Now, in 2024, this is the big comeback for Katy Perry and… well… the landscape has changed. She’s readying a new album called ‘143’, and has a new single called ‘Woman’s World’ – an apparent anthem for all womankind and anyone still shouting ‘slay!’ three years after it became unfashionable and tired. Perry and her team clearly thought it was time for some of that good ol’ American apple pie to hit the charts again, but sadly for Perry, the immovable Taylor Swift has taken her place as Miss America.

In ‘Woman’s World’ you can hear that classic Katy Perry sound and visually, it’s camp and self-effacing and all that. Katy Perry was always a bit wacky compared to many of her peers who preferred to flirt with Indie Sleaze and nightclubs. Perry was all big hair, cleavage, knowing winks and bubblegum pop. At almost 40 years old, that can still work if you’re a lover of all things camp. We’ve seen it work in pop, movies, television and all things pop-culture, and the likes of Zac Efron have made a career out of being an elder himbo, so the feeling that this ‘cycle’ is doomed to flop can’t be that unless you’re a reductive sexist, right?

Well, like it or not, we’re in a post Me Too landscape and we can’t shy away from the fact that simply saying ‘girl power!’ isn’t enough, especially when your new song is produced by, if we’re being charitable problematic, Dr Luke.

Lyrically, it’s fine. She sings “sexy confident, so intelligent, she is heaven-sent, so soft, so strong – she’s a winner, champion, superhuman, number one. She’s a sister, she’s a mother, open your eyes, just look around and you’ll discover, you know it’s a woman’s world and you’re lucky to be livin’ in it.” No-one is looking at Katy Perry to change the world and she’s got a history of vaguely anthemic songs, such as ‘Firework’ and ‘Roar’. However, the words fall hollow when you’re produced by someone who has been accused of forcibly drugging a young woman and assaulting her in the process.

In the video, she wheels out Rosie the Riveter which isn’t exactly inspired, but largely okay as an silhouette for a pop video, but there’s a nagging feeling that an empowering anthem could well be diminished by using all the stereotypes in a sexual way that very much looks like it belongs to something from the male gaze, and no doubt, a cynical wink at the male gays. A song that could have hit home the point being made if it wasn’t for the fact that four of the six songwriters are men, produced by three men (one of whom is Dr Luke), and a video directed by a man.

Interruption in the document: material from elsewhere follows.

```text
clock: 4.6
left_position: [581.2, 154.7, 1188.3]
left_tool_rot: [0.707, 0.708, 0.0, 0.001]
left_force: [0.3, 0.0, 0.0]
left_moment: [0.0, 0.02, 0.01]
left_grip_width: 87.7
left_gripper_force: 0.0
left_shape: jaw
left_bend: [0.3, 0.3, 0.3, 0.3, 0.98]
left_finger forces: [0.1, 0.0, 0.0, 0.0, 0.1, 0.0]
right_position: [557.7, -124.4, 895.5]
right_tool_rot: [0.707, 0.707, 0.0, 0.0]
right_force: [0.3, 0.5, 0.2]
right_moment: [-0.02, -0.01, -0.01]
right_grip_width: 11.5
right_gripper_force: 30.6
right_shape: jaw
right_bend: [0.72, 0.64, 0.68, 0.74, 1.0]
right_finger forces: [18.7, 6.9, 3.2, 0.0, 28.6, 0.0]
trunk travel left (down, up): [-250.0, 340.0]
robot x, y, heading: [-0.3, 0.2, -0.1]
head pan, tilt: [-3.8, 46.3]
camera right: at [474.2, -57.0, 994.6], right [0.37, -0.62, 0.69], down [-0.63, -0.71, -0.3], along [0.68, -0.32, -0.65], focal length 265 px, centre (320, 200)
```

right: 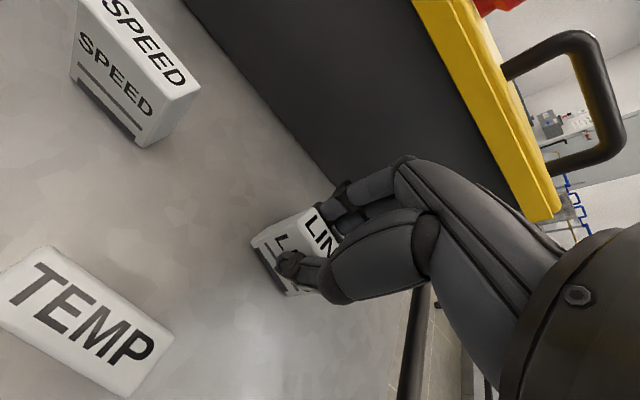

Imagine if she’d made it an all-woman affair or even a mostly-women affair – that would have been a surface level statement of intent, but again, an opportunity lost. That in itself, is the most Katy Perry thing she’s done in years.

And, if we’re living in a complete vacuum and not bothered about any kind of morality in our music, to court the controversy of working with someone so throughly cancelled, the song doesn’t even sound like it was worth it. If it was an undeniable banger with gigantic hooks and a chorus to die for, you might consider it somewhat worth it. However, the track is… fine? A bit boring?

If anything, that might be a thing that hurts this comeback – its that it is just so unremarkable. And such an expensive way of aiming to make a vague girl anthem, and ending up with a couple of cameos and a song that feels destined to be used in an advertisement for feminine hygiene products or a tasteless Amy Schumer movie in a couple of years time.

That’s not to say that this song won’t shift some units – a popstar of Perry’s stature will always get plays, and there’s swathes of the general public who just aren’t bothered by these things and haven’t read all the discourse – but if you’re reading a pop culture site that likes talking about these things and expecting a shrug, you’re in the wrong place. Perry still has clout, she’ll still book some arenas and put a show on, and of course, ‘California Gurls’ is still a shedload of fun – but from a place where everyone was rooting for her after the awful way she was treated by Russell Brand, to being in a position where she’s been accused of courting the alt-right, and now working with one of the most troubling men in pop, all under the thin guise of empowerment, this latest misstep is in a line of bizarre career decisions.